Recorded data:

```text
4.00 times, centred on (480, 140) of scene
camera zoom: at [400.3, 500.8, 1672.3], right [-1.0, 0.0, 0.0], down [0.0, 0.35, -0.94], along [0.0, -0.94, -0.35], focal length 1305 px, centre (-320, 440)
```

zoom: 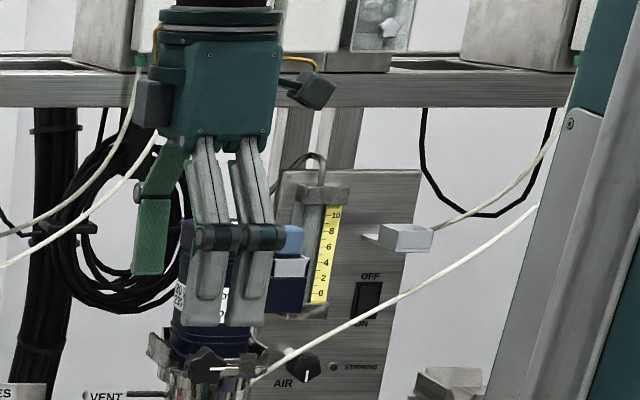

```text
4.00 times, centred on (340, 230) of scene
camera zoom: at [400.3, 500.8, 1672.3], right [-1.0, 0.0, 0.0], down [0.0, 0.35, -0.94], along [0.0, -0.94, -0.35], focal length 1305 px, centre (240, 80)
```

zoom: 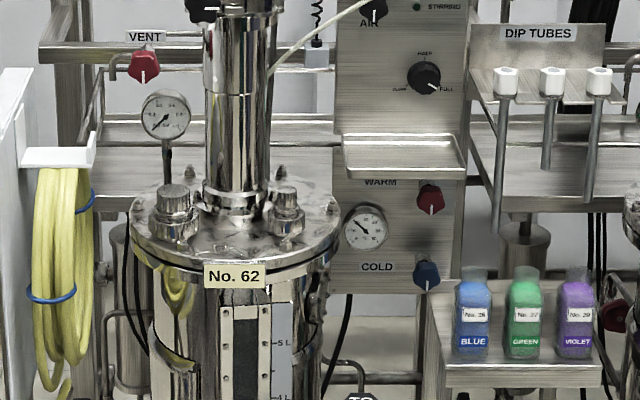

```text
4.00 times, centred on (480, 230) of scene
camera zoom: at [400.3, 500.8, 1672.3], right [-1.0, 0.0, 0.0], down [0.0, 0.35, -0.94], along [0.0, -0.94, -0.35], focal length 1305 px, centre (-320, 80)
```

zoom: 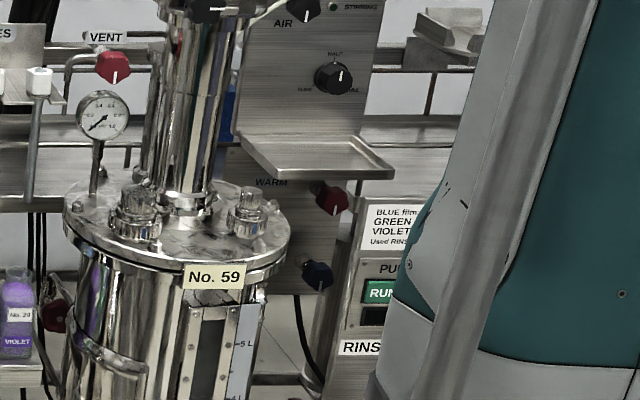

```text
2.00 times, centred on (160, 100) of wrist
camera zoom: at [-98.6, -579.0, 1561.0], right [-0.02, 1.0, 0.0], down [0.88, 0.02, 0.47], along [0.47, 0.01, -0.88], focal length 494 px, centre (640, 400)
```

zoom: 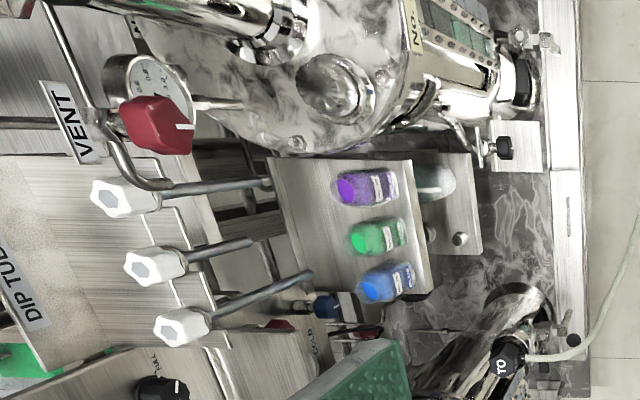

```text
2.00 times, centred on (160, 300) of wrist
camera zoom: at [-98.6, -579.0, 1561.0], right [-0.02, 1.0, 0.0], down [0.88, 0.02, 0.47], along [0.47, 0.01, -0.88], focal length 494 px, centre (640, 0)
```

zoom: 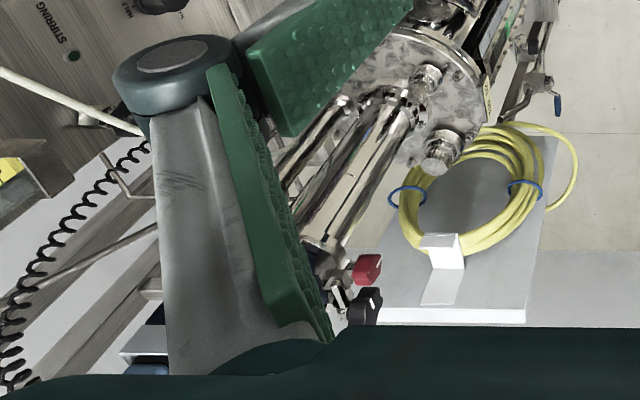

Written task: Choose all lines containing the string "wrist" and copy them out.

Written solution:
2.00 times, centred on (160, 100) of wrist
2.00 times, centred on (160, 300) of wrist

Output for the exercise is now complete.